→ Instructions:
[1] Locate "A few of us" and "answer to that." in the source text, and write out these words with everything between them.
[2] Print again only this span: the line with "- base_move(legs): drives", the line with "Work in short", and all lines between them, exactly as given. The answer is a JSON array that holds each line as a string and skips blank lines.

→ Source text:
## Begin

That leads us to yet another pitfall, one harking back past Earl Warren to the New Deal and even earlier. "Strict constructionists" may be intent on freeing Americans from the interference of judges who base their rulings on their own preferences, rather than on the Constitution as originally understood. But the activist side can rightly argue that while Jim Crow would be constitutional under "strict construction," a whole array of modern federal programs and departments -- from Social Security to national parks, disaster relief and even the Air Force -- would be unconstitutional (because they aren't enumerated powers). If a "strict constructionist" court were to start striking down these popular and in many cases essential federal services, the public would find that sort of judicial interference just as obnoxious as the other. The judicial-appointments approach therefore requires supposedly "strict constructionist" nominees to come up with some sidestepping argument to avoid any suggestion that they might cause such a disturbance. Their motive may be to bow to the popular will rather than flout it (as judicial activists love to do), but it still involves a judicial departure from the Constitution's original meaning and thus undermines the "strict constructionist" challenge to the activist position.
A few of us would charge ahead with "strict construction" anyway. Professor Walter Williams, for one, is fond of pointing out how low our federal income tax bill would be if the feds were restricted to only those powers enumerated in the Constitution. But most Americans don't agree. They may like the idea of putting Uncle Sam on a diet, but would they ever vote to amputate his limbs? The beating the GOP took for its role in the 1995 government shutdown gives us the answer to that.
The biggest pitfall of the judicial-appointments approach is that it doesn't even address the main problem with an activist judiciary. It does not reassert We the People's authority over the Constitution. It accepts that the Supreme Court has a right to order Americans around; with the people's only recourse being that occasionally we might have some influence in choosing which new justice is added to the roster of those who give the orders. The Court thus continues to be a law unto itself; its justices free to rule any way they like, and the people are left just wishing and a-hoping that someday it might please the Court to send us in a direction more to our liking.
In contrast to the judicial-appointments approach, a constitutional amendment can immediately restore the people's authority. It can quickly free us from judicial activism's ill effects while ratifying those changes the Court made for us that we should have made for ourselves. It can give proper constitutional authority for much of what the federal government is already doing, even as it releases state and local governments from the extra constitutional constraints the federal courts have imposed on them. Unlike the Human Life Amendment or the Marriage Protection Amendment, it need not prescribe particular policies on particular points; its goal is simply to disable the Court from willfully interfering with the people's right to set those policies.

## End

→ Material provided:
## Begin

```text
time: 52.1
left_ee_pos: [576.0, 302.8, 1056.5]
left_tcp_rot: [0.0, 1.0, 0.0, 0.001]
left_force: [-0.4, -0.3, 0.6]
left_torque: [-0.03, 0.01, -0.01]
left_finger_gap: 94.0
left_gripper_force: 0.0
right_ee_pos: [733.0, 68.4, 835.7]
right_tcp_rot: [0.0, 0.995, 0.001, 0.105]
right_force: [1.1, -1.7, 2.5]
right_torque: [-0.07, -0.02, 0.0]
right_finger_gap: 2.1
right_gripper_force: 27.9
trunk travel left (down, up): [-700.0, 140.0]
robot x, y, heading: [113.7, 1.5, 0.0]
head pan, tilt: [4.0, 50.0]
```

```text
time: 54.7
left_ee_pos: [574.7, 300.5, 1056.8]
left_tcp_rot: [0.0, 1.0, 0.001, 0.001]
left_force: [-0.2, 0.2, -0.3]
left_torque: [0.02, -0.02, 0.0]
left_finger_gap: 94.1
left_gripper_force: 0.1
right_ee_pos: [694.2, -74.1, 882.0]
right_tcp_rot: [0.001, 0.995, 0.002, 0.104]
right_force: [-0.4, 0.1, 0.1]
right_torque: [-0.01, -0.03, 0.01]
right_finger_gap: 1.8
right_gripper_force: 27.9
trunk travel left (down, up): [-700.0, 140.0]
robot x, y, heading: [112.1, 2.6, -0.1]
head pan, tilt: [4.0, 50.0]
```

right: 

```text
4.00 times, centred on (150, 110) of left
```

## End
## Begin

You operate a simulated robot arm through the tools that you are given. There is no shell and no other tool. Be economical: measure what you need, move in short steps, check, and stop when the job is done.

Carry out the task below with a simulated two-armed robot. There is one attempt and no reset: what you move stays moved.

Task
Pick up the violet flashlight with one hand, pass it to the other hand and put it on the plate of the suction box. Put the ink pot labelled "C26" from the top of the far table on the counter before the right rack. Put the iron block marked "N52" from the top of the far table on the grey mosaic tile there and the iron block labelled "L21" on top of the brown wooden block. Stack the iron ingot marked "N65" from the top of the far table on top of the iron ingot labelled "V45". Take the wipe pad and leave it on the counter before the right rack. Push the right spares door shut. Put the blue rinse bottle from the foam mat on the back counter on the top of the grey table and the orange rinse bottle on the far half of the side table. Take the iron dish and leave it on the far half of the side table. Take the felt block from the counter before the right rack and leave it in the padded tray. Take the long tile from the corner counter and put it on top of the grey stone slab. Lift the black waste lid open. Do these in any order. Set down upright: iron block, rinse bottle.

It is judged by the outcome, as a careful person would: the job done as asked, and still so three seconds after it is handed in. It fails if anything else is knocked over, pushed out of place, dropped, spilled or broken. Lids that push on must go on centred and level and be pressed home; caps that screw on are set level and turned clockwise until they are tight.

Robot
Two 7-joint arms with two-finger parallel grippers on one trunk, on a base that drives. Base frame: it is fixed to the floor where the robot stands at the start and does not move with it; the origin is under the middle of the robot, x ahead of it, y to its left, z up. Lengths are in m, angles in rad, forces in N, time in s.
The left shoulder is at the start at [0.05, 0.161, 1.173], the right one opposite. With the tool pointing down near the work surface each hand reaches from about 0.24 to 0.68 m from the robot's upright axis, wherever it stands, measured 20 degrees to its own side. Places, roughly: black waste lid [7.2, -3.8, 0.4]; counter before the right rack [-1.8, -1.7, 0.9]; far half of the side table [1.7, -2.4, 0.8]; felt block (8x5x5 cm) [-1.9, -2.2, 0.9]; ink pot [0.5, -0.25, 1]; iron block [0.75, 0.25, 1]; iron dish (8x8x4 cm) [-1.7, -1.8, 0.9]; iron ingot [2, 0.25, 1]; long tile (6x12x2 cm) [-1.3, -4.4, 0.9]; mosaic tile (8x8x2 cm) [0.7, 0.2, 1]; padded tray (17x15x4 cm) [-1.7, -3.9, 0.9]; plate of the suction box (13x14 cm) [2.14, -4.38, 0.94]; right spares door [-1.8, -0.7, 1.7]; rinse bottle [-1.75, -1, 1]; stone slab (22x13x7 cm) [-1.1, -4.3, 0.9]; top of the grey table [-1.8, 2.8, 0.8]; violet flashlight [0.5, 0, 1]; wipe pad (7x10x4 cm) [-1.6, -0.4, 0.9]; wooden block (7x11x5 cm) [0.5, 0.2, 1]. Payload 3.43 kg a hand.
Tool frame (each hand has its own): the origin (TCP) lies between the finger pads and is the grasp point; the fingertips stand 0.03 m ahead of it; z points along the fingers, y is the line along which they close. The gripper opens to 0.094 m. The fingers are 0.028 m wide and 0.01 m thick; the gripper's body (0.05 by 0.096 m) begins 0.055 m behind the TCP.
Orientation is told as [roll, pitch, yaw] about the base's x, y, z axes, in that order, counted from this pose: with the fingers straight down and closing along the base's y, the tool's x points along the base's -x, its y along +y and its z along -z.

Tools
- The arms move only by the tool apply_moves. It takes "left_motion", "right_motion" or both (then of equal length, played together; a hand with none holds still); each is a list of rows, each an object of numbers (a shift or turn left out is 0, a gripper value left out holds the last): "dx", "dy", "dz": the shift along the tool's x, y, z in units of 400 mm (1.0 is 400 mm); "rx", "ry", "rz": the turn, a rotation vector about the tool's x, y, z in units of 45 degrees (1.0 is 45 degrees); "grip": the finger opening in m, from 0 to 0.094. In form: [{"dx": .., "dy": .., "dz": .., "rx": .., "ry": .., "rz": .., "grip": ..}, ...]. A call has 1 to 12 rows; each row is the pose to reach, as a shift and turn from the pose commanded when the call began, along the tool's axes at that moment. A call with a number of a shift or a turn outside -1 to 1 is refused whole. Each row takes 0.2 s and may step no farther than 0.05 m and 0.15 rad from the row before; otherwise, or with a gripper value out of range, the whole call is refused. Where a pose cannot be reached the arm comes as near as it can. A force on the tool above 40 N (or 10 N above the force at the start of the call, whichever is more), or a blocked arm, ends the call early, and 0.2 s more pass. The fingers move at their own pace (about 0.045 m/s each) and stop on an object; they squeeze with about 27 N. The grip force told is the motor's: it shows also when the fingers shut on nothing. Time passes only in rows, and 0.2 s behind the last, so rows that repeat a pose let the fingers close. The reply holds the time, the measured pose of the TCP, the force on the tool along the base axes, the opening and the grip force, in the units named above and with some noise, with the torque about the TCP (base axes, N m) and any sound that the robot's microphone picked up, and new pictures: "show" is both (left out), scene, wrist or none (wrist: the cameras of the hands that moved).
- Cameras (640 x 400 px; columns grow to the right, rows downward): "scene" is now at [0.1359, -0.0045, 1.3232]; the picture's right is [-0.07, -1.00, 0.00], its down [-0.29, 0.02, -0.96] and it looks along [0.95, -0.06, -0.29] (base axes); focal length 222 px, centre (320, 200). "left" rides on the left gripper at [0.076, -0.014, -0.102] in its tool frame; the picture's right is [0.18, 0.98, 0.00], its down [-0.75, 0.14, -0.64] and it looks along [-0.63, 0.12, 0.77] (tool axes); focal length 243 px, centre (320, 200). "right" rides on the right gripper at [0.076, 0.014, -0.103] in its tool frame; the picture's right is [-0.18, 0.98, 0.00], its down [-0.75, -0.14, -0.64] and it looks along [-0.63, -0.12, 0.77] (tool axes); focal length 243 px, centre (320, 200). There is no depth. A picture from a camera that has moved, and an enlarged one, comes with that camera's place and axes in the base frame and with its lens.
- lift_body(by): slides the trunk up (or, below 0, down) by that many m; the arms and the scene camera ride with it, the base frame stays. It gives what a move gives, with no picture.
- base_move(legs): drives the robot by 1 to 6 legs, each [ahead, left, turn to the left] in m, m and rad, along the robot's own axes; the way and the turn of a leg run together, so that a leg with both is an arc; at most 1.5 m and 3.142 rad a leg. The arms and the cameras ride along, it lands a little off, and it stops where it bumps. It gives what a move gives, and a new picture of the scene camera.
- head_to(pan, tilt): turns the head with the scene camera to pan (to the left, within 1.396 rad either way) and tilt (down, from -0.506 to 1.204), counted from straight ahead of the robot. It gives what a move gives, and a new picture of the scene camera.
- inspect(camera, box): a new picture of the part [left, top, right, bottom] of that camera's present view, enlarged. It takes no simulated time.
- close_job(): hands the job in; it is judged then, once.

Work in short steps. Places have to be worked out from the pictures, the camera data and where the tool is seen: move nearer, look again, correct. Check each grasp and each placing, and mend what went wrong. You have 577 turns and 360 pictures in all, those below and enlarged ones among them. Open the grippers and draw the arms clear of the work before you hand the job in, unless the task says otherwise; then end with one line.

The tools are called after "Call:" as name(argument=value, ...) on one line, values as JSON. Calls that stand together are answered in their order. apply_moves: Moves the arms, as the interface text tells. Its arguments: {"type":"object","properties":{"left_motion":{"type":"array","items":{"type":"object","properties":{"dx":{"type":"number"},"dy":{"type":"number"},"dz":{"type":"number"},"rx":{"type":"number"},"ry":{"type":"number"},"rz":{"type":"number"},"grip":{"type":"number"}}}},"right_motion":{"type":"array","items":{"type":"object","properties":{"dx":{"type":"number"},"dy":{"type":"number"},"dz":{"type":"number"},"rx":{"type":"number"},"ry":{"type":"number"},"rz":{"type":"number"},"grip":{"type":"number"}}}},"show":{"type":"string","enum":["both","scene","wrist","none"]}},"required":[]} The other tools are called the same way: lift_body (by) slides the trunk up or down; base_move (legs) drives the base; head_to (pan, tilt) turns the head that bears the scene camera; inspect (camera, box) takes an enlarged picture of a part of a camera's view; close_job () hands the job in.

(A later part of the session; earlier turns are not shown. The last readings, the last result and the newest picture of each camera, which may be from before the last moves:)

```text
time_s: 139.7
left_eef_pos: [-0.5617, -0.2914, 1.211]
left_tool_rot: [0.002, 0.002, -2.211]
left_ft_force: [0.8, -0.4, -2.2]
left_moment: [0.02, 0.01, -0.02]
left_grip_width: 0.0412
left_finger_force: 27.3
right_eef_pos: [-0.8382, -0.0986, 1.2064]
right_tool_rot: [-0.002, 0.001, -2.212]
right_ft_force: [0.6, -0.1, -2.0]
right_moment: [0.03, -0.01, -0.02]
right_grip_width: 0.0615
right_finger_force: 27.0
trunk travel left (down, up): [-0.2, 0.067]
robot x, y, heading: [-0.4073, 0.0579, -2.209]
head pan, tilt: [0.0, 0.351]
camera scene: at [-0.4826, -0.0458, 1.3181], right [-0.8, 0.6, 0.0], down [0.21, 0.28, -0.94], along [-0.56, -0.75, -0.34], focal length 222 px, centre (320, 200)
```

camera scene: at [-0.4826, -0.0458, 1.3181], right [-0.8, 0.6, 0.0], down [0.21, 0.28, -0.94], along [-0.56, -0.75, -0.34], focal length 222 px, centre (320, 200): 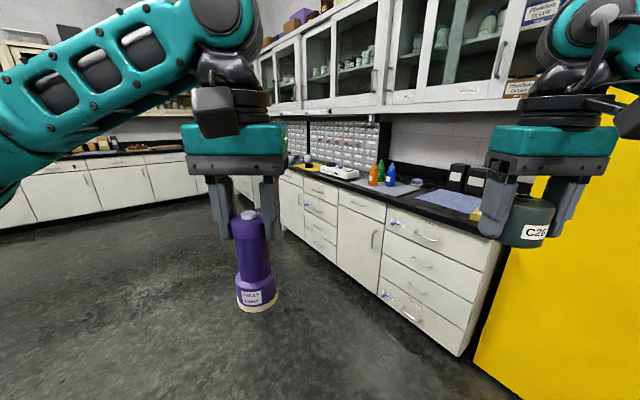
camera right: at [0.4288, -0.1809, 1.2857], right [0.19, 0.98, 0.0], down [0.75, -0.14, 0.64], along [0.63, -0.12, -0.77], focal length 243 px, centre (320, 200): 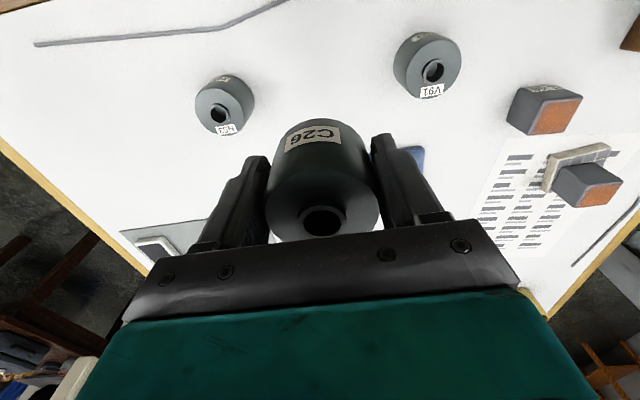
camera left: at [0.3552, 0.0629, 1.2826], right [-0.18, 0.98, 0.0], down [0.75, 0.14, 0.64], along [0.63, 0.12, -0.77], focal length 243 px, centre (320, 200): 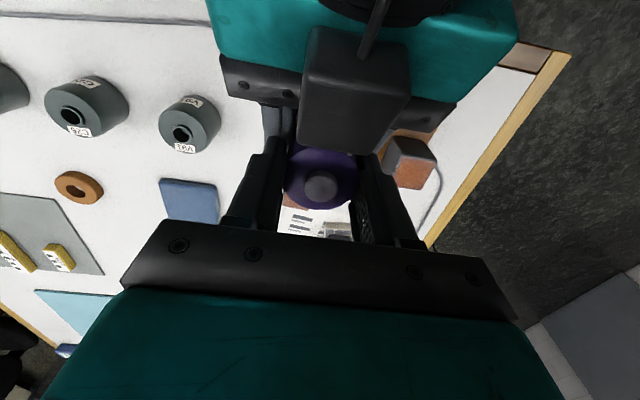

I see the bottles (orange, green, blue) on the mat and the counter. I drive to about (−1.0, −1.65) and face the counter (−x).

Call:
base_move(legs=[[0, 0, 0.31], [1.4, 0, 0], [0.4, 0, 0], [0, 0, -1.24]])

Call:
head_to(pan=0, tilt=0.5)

## End

→ Task-by-task outputs:
[1]
A few of us would charge ahead with "strict construction" anyway. Professor Walter Williams, for one, is fond of pointing out how low our federal income tax bill would be if the feds were restricted to only those powers enumerated in the Constitution. But most Americans don't agree. They may like the idea of putting Uncle Sam on a diet, but would they ever vote to amputate his limbs? The beating the GOP took for its role in the 1995 government shutdown gives us the answer to that.

[2]
[
  "- base_move(legs): drives the robot by 1 to 6 legs, each [ahead, left, turn to the left] in m, m and rad, along the robot's own axes; the way and the turn of a leg run together, so that a leg with both is an arc; at most 1.5 m and 3.142 rad a leg. The arms and the cameras ride along, it lands a little off, and it stops where it bumps. It gives what a move gives, and a new picture of the scene camera.",
  "- head_to(pan, tilt): turns the head with the scene camera to pan (to the left, within 1.396 rad either way) and tilt (down, from -0.506 to 1.204), counted from straight ahead of the robot. It gives what a move gives, and a new picture of the scene camera.",
  "- inspect(camera, box): a new picture of the part [left, top, right, bottom] of that camera's present view, enlarged. It takes no simulated time.",
  "- close_job(): hands the job in; it is judged then, once.",
  "Work in short steps. Places have to be worked out from the pictures, the camera data and where the tool is seen: move nearer, look again, correct. Check each grasp and each placing, and mend what went wrong. You have 577 turns and 360 pictures in all, those below and enlarged ones among them. Open the grippers and draw the arms clear of the work before you hand the job in, unless the task says otherwise; then end with one line."
]